## Start Extract provided
Although our relative detector calibration is optimized for extended sources, we produced maps calibrated in units of Jy beam⁻¹. To do this, we binned the scans into groups of 4, and made a single map for each bin, resulting in a time resolution of 4.6 minute per map. We assigned the same sky coordinates to each pixel in each map, taking care to center the location of Sgr A* in the central pixel.

Preliminary review of the maps revealed motion of the flux density distribution with respect to the pixels. This motion is due to insufficiently reconstructed pointing drifts of the telescope that result in inaccurate sky coordinates associated with each bolometer readout. Uncorrected, these drifts limit the precision with which we can calibrate the bolometers and extract light curves.

We solved for pointing offsets as a function of time by shifting each map to best align with the first map produced for each observing interval. Total drifts over the 12.75 hr observing intervals were $\sim 2^{\prime\prime}$ and $\sim 1^{\prime\prime}$ for the observations starting 2011 August 31 and 2011 September 01, respectively. This is consistent with pointing uncertainties given by Sánchez-Portal et al. (2014).

After solving for the best-fit shifts, we updated the coordinates of the SPIRE scans in HIPE and re-ran the destriper and our mapping routine. We iterated the whole process once, and the results showed that our shifts had converged. A small residual drift, $\sim 0\buildrel{\prime\prime}\over{.} 2$, remains in the data.

Due to the bright extended emission of the Sgr A complex at the Galactic Center, and because of the relatively large beam size delivered by Herschel ($18^{\prime\prime}$, $25^{\prime\prime}$, and $36^{\prime\prime}$ at 0.25 mm, 0.35 mm, and 0.5 mm, respectively) Sgr A* is not separated from its surroundings. However, Sgr A* is expected to be the only intrinsically variable source in our maps (there is a magnetar, SGR J1745-2900, that is about $2\buildrel{\prime\prime}\over{.} 4$ away from Sgr A*, but the magnetar was in its quiescent phase when these X-ray/submillimeter observations were carried out; Kennea et al. 2013). Therefore, we extract variability light curves from difference images, subtracting the mean map of each 12.75 hr observation from the 4 minute sub-maps.
## End Extract provided
## Start Provided records
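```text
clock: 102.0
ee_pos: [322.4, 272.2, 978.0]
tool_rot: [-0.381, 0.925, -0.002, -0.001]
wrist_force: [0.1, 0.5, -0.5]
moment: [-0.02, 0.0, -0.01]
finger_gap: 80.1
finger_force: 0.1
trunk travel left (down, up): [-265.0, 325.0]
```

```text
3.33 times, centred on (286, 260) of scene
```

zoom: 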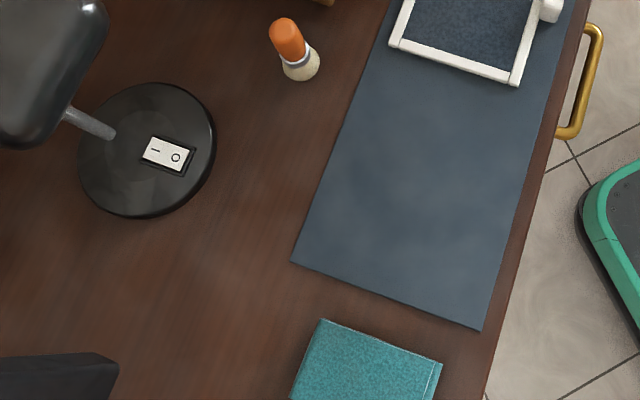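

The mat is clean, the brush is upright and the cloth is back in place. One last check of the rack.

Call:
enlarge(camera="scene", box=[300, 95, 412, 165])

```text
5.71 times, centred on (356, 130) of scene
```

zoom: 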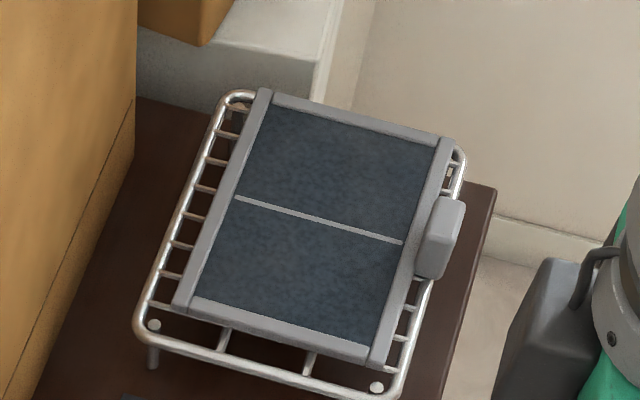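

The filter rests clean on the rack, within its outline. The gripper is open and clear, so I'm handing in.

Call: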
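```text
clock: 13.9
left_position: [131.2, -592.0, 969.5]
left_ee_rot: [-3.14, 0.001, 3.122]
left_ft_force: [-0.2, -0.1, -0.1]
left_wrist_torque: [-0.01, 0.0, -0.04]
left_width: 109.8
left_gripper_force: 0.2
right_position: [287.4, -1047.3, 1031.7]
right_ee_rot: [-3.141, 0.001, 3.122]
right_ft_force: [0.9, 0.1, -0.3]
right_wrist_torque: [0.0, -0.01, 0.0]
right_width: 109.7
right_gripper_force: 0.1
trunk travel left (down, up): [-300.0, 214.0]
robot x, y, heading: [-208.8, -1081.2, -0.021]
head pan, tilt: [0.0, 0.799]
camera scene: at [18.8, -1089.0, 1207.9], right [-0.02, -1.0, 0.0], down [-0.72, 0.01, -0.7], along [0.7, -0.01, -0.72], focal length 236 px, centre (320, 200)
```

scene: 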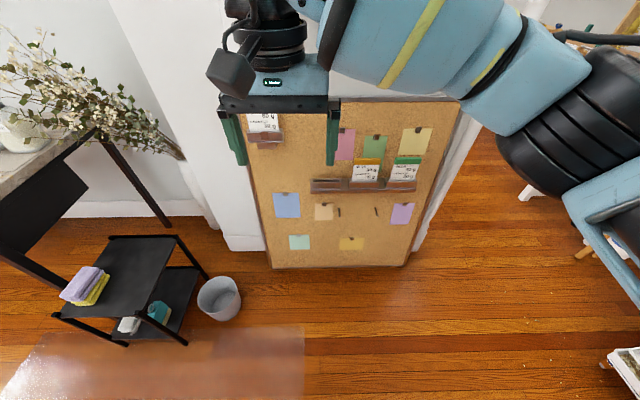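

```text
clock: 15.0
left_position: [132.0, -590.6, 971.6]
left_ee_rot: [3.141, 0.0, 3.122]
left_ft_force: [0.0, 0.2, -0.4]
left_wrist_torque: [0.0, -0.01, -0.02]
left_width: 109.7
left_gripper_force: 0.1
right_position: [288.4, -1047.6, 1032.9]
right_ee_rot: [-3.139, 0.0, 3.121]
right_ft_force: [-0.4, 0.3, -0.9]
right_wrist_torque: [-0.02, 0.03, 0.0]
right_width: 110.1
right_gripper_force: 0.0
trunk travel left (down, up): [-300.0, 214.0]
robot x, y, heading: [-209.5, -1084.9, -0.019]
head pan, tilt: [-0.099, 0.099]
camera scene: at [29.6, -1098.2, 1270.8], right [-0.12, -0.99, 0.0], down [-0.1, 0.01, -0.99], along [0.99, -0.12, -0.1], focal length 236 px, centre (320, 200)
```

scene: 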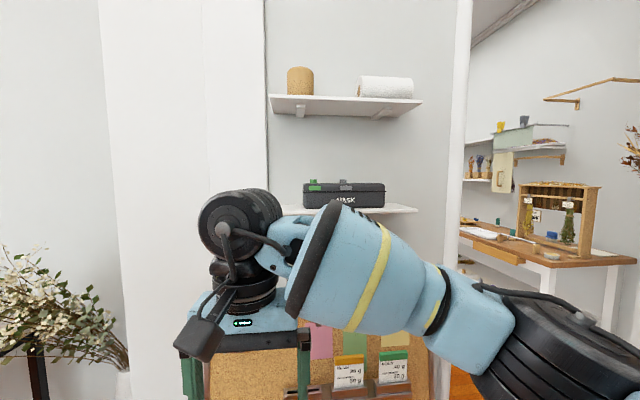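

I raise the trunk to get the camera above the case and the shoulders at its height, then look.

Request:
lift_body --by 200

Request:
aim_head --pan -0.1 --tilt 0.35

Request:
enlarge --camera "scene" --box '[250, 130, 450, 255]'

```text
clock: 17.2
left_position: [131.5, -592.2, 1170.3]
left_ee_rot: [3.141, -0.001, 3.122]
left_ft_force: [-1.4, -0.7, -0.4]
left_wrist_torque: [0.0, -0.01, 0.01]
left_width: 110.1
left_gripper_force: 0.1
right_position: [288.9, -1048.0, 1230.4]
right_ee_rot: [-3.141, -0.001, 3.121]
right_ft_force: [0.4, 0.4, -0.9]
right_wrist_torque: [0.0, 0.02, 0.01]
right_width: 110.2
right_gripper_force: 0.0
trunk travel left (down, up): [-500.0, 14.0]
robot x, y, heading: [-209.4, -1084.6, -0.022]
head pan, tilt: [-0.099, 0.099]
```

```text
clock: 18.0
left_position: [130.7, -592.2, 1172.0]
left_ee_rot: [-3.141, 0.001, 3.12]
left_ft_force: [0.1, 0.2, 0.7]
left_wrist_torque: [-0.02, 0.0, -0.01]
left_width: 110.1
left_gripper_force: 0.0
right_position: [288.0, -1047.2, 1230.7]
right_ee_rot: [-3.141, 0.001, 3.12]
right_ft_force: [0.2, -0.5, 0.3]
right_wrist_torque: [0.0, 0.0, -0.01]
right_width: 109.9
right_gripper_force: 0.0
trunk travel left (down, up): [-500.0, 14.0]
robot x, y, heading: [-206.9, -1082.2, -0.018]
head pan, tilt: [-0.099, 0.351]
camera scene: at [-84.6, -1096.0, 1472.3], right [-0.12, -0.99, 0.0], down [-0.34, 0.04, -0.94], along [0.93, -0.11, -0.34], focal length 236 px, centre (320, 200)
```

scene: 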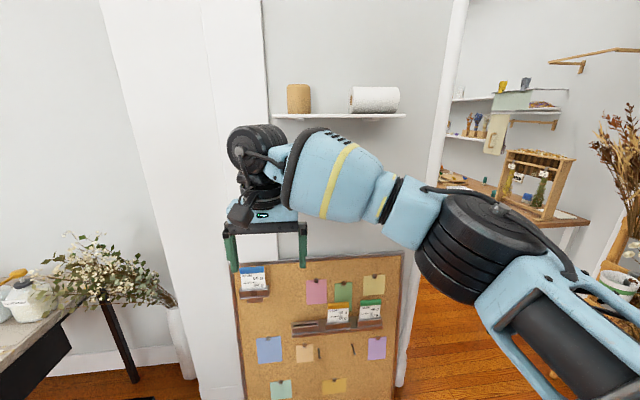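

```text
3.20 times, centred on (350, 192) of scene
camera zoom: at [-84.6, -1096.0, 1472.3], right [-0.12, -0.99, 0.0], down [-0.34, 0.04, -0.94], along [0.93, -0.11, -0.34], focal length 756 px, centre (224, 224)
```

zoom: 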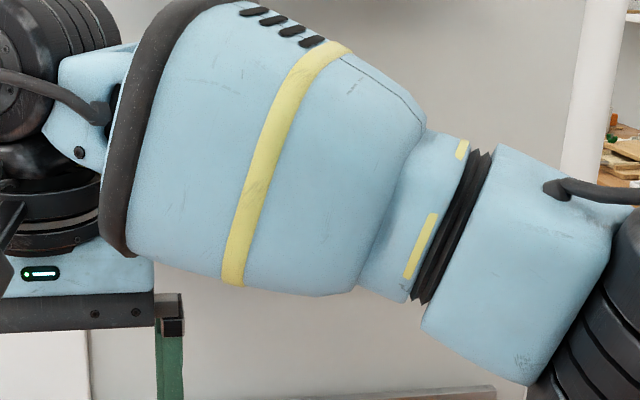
## End Provided records
• _Task statement_
Show the exact text of the extract provided starting from "Due to the bright" and stopping at the end of "4 minute sub-maps.".

• _Solution to the exercise_
Due to the bright extended emission of the Sgr A complex at the Galactic Center, and because of the relatively large beam size delivered by Herschel ($18^{\prime\prime}$, $25^{\prime\prime}$, and $36^{\prime\prime}$ at 0.25 mm, 0.35 mm, and 0.5 mm, respectively) Sgr A* is not separated from its surroundings. However, Sgr A* is expected to be the only intrinsically variable source in our maps (there is a magnetar, SGR J1745-2900, that is about $2\buildrel{\prime\prime}\over{.} 4$ away from Sgr A*, but the magnetar was in its quiescent phase when these X-ray/submillimeter observations were carried out; Kennea et al. 2013). Therefore, we extract variability light curves from difference images, subtracting the mean map of each 12.75 hr observation from the 4 minute sub-maps.